Given the nature of the PCAOB’s disciplinary proceedings, it is highly likely that courts using Jarkesy would hold that an auditor or accountant facing a disciplinary proceeding has a Seventh Amendment right to a jury trial. This creates a unique problem for the PCAOB. The entity is significantly more limited than the SEC in bringing disciplinary proceedings. The SEC has statutory authority to bring an enforcement action in federal court or to initiate an in-house administrative proceeding. The PCAOB, on the other hand, can only seek an enforcement action through administrative proceedings.
If Jarkesy prevents the PCAOB from imposing monetary penalties without a jury trial, it would be impossible, without referring the matter to the SEC, for the PCAOB to recover civil penalties—in effect disabling the agency’s ability to regulate by depriving it of obtaining civil monetary penalties or forcing the agency to rely on the SEC. Congress could amend the statute to allow the PCAOB to bring actions in federal court; however, actually doing so is another matter. Alternatively, as noted, the PCAOB is permitted to refer enforcement actions to the SEC. The SEC, in turn, could bring the PCAOB’s enforcement actions in federal court, but that would likely put a strain on the SEC’s resources.

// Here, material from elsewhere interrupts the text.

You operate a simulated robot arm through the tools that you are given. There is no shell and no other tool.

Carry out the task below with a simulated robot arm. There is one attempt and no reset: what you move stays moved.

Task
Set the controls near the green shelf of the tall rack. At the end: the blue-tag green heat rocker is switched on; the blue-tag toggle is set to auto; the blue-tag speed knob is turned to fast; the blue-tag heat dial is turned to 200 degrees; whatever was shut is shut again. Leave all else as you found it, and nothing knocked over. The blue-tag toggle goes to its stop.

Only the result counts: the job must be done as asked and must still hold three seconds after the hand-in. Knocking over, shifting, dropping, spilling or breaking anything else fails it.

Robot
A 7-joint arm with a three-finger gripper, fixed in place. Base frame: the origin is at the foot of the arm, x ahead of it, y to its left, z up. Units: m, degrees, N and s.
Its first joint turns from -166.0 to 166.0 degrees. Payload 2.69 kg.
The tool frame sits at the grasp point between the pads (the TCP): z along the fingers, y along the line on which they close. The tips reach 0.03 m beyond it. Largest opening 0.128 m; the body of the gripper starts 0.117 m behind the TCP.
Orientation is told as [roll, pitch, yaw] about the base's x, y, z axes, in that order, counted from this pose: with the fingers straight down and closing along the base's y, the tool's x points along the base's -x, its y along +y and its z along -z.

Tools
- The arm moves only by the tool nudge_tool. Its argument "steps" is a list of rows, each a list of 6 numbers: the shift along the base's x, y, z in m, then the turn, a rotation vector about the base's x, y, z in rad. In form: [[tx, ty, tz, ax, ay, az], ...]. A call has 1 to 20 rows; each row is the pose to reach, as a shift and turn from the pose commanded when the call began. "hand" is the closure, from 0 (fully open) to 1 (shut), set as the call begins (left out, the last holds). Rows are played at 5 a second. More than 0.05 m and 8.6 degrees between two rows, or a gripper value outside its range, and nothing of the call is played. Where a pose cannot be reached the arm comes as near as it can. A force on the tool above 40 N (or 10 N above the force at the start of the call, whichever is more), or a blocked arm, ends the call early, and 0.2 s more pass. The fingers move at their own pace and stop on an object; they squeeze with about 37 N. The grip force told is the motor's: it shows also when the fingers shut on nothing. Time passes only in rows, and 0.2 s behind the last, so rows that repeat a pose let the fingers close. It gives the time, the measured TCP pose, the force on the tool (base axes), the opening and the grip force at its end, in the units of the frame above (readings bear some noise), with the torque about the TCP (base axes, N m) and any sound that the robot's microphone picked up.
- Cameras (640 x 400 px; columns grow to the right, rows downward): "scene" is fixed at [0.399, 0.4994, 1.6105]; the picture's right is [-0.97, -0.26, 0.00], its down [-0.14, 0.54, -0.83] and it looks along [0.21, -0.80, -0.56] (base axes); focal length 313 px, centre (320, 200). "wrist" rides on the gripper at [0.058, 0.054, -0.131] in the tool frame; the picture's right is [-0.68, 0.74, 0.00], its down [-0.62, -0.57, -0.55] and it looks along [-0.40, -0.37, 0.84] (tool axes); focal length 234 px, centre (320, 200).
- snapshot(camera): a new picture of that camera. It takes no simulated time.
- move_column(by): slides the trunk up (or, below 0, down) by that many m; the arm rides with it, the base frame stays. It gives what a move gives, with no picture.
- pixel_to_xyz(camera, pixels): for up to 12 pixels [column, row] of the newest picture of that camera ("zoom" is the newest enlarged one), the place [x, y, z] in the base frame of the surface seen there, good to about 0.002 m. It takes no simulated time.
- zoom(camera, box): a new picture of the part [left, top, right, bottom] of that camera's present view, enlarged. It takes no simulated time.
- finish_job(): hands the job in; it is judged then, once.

Over the following months, the issue of whether civil monetary penalties in PCAOB disciplinary proceedings violate a respondent’s Seventh Amendment rights will almost certainly be raised by counsel, essentially invoking the Jarkesy decision as a defense to any civil penalty. It is unclear what, if any, actions the PCAOB will take in response to Jarkesy. For now, if courts find that an auditor or accountant has a Seventh Amendment right to a jury trial before the PCAOB, the PCAOB’s only foreseeable work-around will be to refer every matter where it is seeking a civil penalty to the SEC to be brought in federal court.